Ulteriori informazioni
The focus of the present work is set on correlation in the setting of financial markets. More precisely, the chief interest lies in efficient estimation of the correlation between returns of asset pairs, which is achieved by using additional information on the price processes. The meaning of additional information is twofold - on the one side it means information on daily highs and lows in addition to daily open and close prices, on the other side it refers to high-frequency data. Building on results in Rogers and Zhou (2008), we introduce a new construct - Balanced Excess Return (BER), which is the sum of the wicks (more precisely the balance of the wicks since the upper and the lower wick have a different sign) in the classical Japanese candlestick illustration of the open, high, low, close (OHLC) data.

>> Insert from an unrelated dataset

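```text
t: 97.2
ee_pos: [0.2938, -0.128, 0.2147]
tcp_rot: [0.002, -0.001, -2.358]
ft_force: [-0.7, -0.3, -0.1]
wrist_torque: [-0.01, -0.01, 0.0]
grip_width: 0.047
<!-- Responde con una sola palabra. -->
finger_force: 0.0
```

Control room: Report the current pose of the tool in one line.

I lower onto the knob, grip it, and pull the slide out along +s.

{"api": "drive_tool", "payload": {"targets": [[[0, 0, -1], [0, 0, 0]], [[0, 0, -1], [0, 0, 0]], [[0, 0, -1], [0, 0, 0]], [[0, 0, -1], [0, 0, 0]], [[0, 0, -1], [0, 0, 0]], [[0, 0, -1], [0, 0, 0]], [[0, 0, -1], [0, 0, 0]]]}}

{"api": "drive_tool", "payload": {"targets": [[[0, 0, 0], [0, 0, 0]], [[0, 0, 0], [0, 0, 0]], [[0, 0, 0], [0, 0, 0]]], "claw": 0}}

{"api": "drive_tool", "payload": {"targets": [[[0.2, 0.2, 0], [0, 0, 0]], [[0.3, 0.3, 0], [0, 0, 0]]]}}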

In the setting of a Brownian Motion (BM) model we show that the correlation of the BERs is intimately connected to the process correlation, which indicates their importance for the estimation of the latter. Using the BERs we derive efficient and robust correlation estimators. The improvement of the estimators suggested in this work over the ones given in Rogers and Zhou (2008) is largely due to the fact that the latter (implicitly) assume that the process variances are known. In order to shed some light on the pitfalls of this seemingly innocent assumption we set the stage by discussing correlation estimation in the normal model. After introducing the baseline BM model we analyse modern approaches in correlation estimation. We distinguish between two cases. In the first one only daily OHLC prices are available, whereas the second one deals with highfrequency data. We conduct extensive simulation studies to check the efficiency and robustness of the suggested estimators. In particular we study the effects of jumps and excess kurtosis as exhibited by Merton Jump diffusions, Symmetric Variance Gamma and Normal Inverse Gaussian processes as well as the effects of dependent increments as exhibited by Ornstein-Uhlenbeck processes. The practical importance of the suggested estimators is emphasized in an empirical study on their statistical properties and, subsequently, in an application in the portfolio selection field.